▶ PASSAGE SHOWN
****************************************

Extensive footage has been posted in the social media of columns of armoured cars and trucks of the Afghan security forces moving to the Panjshir. Some soldiers have said they withdrew from battles they were losing to fight in the Taliban offensive to fight another day on ground of their choice.

There have been messages among former American and British military, many of whom had deployed in Afghanistan while in service, or later as private security contractors, about Afghans abroad allegedly starting to raise funds for private forces to be raised to fight the Taliban.

But any hope of the resistance taking on the Taliban would depend on support at home; how unpopular the Islamist regime becomes, and how far people are prepared to go to stand up to them.

On Thursday, on the anniversary of Afghan Independence, rallies were held in a number of towns and cities across the country, including Kabul, with people carrying the national flag. The Taliban, who have replaced it with their white banner, broke up the marches, in one town, Asadabad in Kunar, opening fire and killing two people.

In their first press conference since seizing power, the Taliban claimed, among other things, that they did not want revenge on those who opposed them, people who worked for foreign governments and institutions had nothing to fear, and women would have rights under sharia law.

But, since then there have been raids and arrests of opponents as well as assassinations, including one of a relative of a journalist in Herat. At the same time, fighters coming into Kabul from other parts of the country appeared to have brought a markedly harsher attitude with them towards the population.

Jamal Abdullah Wardak, a former soldier who left the army three years ago, believed that the Taliban would become increasingly brutal and that could well lead to an armed struggle in response.

****************************************

▶ INFORMATION PROVIDED
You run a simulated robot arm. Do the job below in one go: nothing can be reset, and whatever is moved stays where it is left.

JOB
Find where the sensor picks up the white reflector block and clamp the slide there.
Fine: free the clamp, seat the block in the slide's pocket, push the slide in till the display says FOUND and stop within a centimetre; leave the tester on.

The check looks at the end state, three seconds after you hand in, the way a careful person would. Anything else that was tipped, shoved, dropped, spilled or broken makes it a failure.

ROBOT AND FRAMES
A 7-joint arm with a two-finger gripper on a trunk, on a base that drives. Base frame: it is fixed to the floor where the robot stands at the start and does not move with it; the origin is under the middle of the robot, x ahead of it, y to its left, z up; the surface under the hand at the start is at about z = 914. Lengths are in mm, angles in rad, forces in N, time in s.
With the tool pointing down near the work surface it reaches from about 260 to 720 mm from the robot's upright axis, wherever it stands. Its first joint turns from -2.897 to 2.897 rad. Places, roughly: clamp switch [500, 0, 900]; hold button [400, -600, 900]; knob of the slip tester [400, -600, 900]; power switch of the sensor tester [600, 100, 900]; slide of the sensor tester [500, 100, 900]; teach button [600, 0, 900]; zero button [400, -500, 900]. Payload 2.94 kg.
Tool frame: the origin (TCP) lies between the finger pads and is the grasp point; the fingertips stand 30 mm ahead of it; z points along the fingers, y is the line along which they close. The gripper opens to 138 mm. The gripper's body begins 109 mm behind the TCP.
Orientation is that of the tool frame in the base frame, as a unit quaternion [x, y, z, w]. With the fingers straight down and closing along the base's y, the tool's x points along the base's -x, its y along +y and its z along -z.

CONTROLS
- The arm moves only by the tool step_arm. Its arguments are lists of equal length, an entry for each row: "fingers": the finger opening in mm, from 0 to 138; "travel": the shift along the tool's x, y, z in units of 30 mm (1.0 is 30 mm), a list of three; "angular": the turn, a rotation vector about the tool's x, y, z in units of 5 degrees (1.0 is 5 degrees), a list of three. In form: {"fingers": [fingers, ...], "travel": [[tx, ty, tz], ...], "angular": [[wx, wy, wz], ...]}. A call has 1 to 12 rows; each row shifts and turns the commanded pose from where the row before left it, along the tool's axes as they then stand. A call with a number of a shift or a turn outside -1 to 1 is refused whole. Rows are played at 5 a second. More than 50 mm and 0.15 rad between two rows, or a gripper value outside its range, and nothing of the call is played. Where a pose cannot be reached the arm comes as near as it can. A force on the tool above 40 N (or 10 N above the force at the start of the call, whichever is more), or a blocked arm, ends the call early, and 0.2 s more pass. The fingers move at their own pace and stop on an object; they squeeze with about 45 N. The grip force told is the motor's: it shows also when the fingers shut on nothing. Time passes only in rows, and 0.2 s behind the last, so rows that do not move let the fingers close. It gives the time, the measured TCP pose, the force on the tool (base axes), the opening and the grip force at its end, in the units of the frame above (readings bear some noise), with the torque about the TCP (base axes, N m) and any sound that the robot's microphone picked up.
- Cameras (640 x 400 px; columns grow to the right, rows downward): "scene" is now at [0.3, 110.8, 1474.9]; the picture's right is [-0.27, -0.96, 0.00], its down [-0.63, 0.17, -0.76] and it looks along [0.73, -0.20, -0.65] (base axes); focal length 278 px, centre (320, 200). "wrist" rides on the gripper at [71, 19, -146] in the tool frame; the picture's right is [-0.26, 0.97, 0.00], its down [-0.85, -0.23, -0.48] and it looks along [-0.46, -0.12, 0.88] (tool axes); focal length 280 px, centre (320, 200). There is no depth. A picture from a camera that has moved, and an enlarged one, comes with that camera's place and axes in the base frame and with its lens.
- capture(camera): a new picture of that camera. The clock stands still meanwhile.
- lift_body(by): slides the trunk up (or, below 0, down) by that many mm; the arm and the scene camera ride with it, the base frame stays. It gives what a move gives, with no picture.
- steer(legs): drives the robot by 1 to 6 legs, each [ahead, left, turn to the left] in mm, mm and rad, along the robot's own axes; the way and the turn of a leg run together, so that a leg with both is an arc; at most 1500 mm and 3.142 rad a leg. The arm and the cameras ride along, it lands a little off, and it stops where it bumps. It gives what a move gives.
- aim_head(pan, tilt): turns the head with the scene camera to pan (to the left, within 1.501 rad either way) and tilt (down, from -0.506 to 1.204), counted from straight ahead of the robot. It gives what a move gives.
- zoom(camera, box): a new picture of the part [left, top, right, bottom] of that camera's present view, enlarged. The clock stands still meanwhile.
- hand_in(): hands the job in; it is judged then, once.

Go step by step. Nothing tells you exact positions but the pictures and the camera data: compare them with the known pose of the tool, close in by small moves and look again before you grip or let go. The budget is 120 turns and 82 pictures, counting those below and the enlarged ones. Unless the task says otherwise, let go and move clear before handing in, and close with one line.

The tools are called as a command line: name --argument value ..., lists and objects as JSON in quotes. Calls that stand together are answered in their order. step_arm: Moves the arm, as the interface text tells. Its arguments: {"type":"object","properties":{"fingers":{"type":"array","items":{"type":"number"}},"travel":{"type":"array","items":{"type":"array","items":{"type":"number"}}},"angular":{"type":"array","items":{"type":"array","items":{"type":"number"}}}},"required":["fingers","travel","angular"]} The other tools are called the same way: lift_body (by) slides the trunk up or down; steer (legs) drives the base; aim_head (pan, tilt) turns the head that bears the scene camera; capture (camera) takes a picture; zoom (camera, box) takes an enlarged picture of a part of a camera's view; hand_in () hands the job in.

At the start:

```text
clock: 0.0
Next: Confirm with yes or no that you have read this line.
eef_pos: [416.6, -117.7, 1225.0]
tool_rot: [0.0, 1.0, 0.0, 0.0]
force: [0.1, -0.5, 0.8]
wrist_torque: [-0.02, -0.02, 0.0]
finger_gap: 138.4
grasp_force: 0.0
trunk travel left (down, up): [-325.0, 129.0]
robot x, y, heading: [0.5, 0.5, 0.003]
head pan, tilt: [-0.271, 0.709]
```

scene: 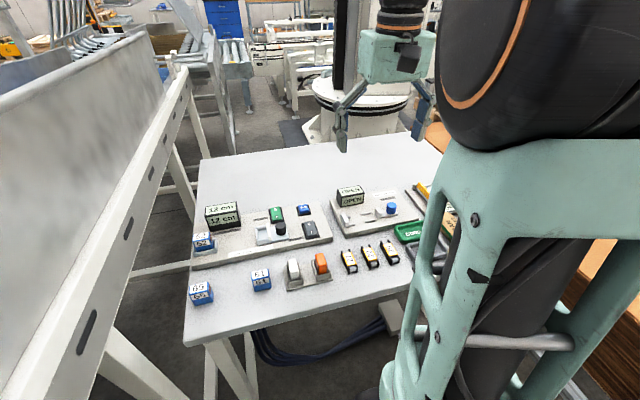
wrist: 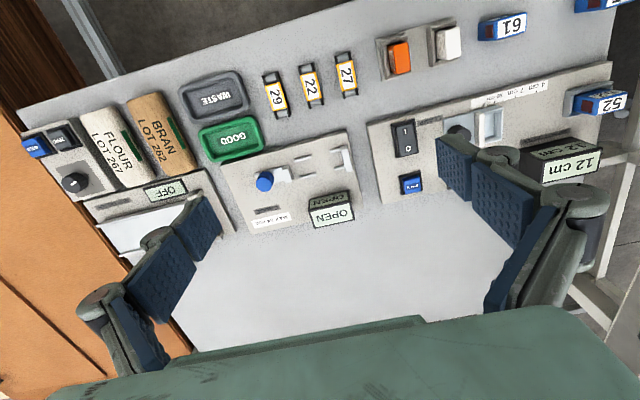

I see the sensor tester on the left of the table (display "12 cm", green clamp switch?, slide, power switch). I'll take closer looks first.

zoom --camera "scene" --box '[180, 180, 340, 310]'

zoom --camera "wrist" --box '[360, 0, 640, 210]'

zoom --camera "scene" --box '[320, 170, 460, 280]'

****************************************

▶ REQUEST
Could you give the passage shown again in full?

▶ SOLVED EXERCISE
Extensive footage has been posted in the social media of columns of armoured cars and trucks of the Afghan security forces moving to the Panjshir. Some soldiers have said they withdrew from battles they were losing to fight in the Taliban offensive to fight another day on ground of their choice.

There have been messages among former American and British military, many of whom had deployed in Afghanistan while in service, or later as private security contractors, about Afghans abroad allegedly starting to raise funds for private forces to be raised to fight the Taliban.

But any hope of the resistance taking on the Taliban would depend on support at home; how unpopular the Islamist regime becomes, and how far people are prepared to go to stand up to them.

On Thursday, on the anniversary of Afghan Independence, rallies were held in a number of towns and cities across the country, including Kabul, with people carrying the national flag. The Taliban, who have replaced it with their white banner, broke up the marches, in one town, Asadabad in Kunar, opening fire and killing two people.

In their first press conference since seizing power, the Taliban claimed, among other things, that they did not want revenge on those who opposed them, people who worked for foreign governments and institutions had nothing to fear, and women would have rights under sharia law.

But, since then there have been raids and arrests of opponents as well as assassinations, including one of a relative of a journalist in Herat. At the same time, fighters coming into Kabul from other parts of the country appeared to have brought a markedly harsher attitude with them towards the population.

Jamal Abdullah Wardak, a former soldier who left the army three years ago, believed that the Taliban would become increasingly brutal and that could well lead to an armed struggle in response.